WHAT IS EXPECTED: Look through the material below and copy exactly the lines from the line with "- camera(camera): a" to the line with "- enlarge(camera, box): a", those two lines included. The answer is a Markdown table with a number under Position and the line under Text; leave empty lines out.

Source records:

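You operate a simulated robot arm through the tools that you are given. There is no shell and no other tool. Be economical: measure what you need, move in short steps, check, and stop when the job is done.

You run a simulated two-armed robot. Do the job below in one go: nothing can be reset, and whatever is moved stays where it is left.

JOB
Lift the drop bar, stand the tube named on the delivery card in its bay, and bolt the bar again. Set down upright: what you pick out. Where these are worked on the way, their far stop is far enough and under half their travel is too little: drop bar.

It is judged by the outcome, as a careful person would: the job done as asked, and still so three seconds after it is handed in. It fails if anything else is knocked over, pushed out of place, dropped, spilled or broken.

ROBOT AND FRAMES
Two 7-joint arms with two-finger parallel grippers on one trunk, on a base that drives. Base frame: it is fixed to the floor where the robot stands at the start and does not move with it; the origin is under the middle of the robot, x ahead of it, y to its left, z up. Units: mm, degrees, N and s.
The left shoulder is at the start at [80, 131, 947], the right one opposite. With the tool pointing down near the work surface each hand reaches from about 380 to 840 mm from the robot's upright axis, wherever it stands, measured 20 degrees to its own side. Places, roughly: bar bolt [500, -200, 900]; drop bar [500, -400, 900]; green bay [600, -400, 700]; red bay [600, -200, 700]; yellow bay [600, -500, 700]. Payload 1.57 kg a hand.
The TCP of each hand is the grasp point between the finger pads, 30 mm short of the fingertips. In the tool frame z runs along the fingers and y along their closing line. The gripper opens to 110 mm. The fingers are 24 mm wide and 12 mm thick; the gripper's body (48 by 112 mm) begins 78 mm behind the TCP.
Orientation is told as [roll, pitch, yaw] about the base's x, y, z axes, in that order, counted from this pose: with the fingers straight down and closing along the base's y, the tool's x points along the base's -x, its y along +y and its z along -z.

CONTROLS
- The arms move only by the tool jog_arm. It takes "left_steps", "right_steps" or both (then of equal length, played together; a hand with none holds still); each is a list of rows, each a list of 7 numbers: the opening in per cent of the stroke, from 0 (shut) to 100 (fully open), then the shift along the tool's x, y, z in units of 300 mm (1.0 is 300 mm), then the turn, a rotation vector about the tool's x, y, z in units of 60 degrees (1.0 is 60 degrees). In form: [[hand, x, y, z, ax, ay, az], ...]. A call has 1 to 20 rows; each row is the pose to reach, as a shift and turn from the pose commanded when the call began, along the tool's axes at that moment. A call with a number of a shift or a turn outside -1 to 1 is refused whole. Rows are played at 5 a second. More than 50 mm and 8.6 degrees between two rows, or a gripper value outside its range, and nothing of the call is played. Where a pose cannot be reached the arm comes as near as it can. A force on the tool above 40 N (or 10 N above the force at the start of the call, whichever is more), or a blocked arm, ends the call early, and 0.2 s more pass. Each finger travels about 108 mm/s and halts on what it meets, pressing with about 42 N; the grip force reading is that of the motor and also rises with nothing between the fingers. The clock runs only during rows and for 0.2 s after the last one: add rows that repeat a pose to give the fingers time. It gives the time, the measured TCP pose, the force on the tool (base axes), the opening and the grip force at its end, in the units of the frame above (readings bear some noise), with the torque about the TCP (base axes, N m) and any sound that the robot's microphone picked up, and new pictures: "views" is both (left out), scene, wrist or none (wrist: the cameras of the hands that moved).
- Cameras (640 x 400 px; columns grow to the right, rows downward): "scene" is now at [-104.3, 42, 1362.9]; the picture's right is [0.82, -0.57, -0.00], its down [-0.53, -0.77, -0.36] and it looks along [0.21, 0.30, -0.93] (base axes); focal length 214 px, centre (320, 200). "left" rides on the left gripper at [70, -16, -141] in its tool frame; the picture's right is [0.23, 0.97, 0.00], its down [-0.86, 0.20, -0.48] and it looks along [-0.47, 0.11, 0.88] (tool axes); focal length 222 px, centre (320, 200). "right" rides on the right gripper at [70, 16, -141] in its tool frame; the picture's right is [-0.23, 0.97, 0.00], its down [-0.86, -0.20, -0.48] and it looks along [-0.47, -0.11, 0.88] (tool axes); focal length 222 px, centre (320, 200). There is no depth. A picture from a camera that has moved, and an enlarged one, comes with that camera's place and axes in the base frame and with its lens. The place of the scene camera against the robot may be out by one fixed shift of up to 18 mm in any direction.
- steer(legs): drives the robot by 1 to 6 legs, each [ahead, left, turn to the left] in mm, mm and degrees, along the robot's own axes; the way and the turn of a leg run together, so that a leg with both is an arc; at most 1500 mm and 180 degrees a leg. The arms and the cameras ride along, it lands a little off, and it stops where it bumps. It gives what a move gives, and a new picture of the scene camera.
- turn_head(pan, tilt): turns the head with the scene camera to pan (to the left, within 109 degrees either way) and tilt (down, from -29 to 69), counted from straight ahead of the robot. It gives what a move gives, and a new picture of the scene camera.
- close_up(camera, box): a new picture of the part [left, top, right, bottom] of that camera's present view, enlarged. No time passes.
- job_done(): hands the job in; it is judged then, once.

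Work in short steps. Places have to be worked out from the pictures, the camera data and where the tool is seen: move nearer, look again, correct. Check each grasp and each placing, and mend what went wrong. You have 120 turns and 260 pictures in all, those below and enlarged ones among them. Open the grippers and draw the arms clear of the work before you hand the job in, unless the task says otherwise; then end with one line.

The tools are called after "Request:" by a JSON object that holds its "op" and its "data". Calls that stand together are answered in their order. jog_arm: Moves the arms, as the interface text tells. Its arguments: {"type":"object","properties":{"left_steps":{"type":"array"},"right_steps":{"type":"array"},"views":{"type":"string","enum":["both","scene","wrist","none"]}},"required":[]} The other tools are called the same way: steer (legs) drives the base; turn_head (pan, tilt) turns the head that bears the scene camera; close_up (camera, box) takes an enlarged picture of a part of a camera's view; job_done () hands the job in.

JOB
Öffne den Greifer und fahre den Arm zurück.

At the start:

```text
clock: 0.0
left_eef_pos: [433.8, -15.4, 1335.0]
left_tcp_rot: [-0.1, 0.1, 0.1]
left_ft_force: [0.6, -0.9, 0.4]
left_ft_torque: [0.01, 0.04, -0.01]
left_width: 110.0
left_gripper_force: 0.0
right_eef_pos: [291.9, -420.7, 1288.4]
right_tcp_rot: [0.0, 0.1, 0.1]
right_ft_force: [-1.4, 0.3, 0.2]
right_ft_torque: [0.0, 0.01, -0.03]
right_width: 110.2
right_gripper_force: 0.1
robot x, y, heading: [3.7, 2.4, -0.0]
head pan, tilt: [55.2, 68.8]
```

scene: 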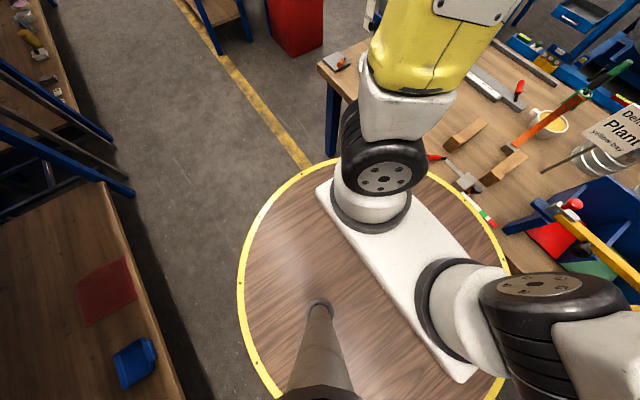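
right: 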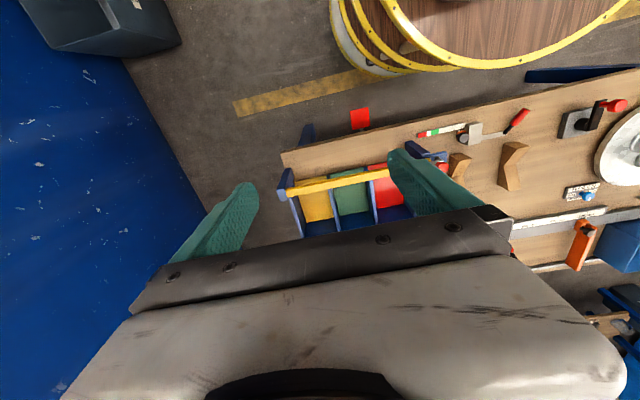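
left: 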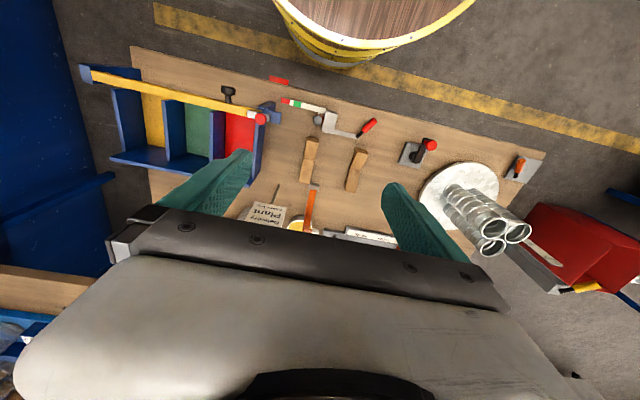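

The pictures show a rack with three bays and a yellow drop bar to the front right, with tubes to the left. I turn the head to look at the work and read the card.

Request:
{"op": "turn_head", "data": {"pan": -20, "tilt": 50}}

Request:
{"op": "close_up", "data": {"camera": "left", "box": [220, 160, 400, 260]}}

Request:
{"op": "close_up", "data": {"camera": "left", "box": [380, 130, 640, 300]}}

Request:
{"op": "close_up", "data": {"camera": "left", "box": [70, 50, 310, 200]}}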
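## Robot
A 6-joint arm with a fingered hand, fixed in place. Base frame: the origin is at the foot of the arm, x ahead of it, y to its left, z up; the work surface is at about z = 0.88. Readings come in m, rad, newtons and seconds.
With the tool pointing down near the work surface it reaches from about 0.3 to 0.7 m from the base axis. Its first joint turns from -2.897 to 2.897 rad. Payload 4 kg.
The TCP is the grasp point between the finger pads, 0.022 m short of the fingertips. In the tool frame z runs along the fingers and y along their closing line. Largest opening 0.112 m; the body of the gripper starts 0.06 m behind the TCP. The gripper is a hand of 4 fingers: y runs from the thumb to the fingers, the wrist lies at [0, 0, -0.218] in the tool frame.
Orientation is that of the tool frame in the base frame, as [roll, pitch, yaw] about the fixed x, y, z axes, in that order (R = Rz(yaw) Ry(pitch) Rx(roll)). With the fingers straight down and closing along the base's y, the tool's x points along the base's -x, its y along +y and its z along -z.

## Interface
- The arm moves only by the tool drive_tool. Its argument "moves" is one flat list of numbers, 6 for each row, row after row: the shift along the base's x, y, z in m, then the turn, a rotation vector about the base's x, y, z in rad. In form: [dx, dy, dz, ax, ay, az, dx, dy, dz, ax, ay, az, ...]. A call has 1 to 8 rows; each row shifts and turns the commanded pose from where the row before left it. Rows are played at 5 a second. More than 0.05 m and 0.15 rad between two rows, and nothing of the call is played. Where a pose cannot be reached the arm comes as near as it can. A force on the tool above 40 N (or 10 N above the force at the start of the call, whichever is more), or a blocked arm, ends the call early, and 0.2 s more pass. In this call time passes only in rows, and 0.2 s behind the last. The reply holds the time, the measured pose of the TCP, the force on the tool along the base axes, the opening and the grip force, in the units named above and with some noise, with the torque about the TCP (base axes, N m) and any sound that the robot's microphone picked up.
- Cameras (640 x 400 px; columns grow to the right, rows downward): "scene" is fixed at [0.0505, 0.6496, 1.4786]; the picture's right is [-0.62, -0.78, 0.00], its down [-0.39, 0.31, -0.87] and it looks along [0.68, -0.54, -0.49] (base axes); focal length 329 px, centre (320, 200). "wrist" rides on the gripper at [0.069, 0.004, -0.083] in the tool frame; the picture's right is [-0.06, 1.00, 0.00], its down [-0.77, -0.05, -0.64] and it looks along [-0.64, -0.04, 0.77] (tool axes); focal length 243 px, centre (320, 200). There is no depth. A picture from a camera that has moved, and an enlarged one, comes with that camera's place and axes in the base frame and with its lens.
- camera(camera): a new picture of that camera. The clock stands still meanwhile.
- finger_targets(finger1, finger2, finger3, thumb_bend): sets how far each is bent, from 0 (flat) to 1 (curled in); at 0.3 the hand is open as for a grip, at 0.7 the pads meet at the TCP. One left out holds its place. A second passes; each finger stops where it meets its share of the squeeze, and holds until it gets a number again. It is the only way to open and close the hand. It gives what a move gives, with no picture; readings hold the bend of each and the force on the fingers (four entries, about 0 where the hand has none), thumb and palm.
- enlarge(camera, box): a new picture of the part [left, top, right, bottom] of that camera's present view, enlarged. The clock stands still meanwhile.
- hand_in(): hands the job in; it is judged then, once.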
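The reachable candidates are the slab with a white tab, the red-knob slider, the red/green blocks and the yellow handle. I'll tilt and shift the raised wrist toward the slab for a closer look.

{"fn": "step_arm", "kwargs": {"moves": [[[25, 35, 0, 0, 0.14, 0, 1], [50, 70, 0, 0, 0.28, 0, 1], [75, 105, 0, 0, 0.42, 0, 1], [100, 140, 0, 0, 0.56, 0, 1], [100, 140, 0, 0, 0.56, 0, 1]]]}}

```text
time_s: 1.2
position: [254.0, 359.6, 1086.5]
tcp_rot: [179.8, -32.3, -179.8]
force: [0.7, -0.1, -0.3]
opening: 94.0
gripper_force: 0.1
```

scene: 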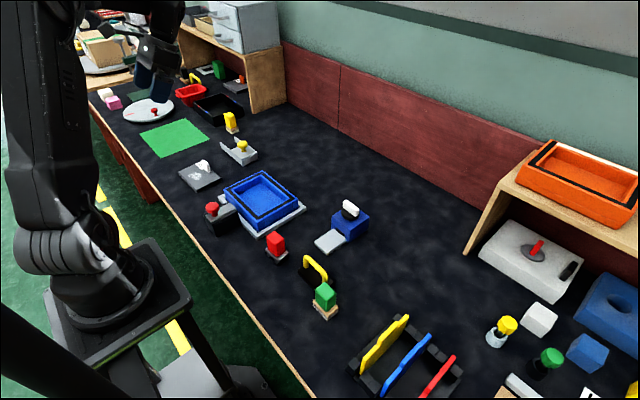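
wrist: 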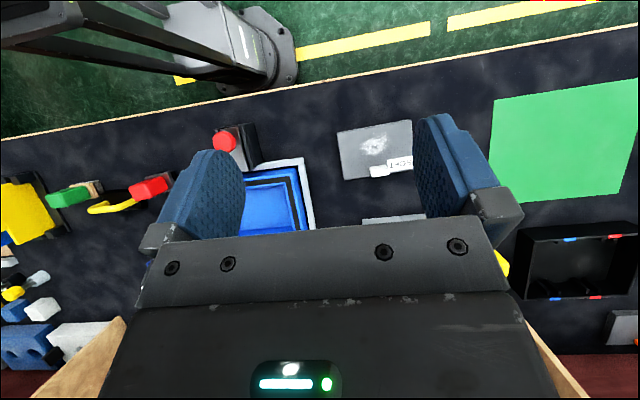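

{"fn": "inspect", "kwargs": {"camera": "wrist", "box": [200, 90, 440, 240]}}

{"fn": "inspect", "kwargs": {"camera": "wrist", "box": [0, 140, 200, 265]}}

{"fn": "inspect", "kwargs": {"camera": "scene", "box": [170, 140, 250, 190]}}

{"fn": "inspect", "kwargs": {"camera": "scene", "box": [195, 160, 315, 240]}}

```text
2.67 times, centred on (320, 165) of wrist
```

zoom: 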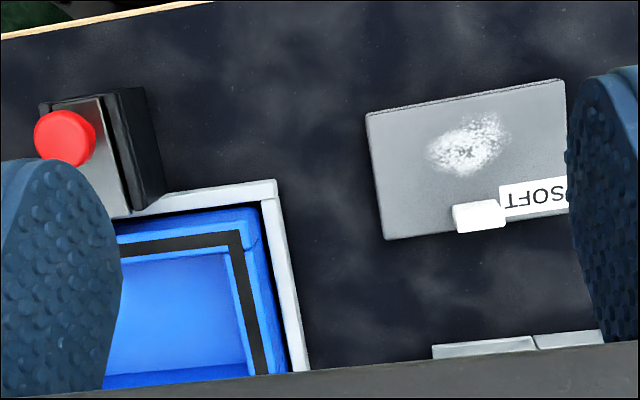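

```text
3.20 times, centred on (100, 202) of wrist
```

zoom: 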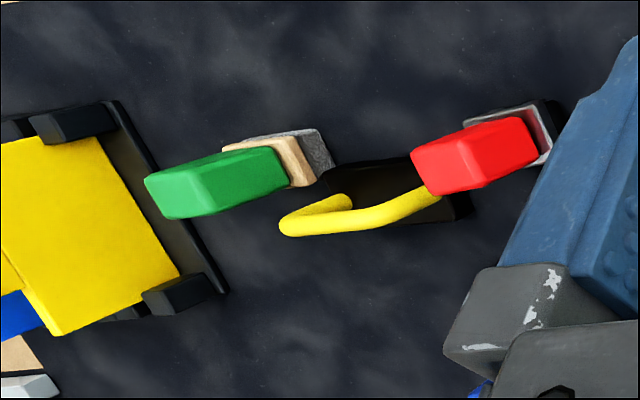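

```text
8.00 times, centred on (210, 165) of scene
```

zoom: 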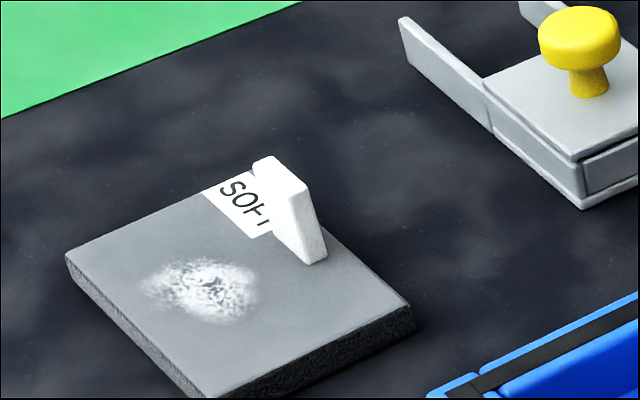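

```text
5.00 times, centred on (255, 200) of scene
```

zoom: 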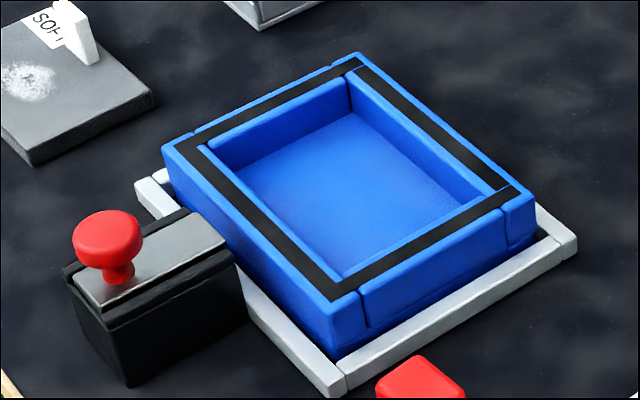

THE ANSWER:
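| Position | Text |
|---|---|
| 1 | - camera(camera): a new picture of that camera. The clock stands still meanwhile. |
| 2 | - finger_targets(finger1, finger2, finger3, thumb_bend): sets how far each is bent, from 0 (flat) to 1 (curled in); at 0.3 the hand is open as for a grip, at 0.7 the pads meet at the TCP. One left out holds its place. A second passes; each finger stops where it meets its share of the squeeze, and holds until it gets a number again. It is the only way to open and close the hand. It gives what a move gives, with no picture; readings hold the bend of each and the force on the fingers (four entries, about 0 where the hand has none), thumb and palm. |
| 3 | - enlarge(camera, box): a new picture of the part [left, top, right, bottom] of that camera's present view, enlarged. The clock stands still meanwhile. |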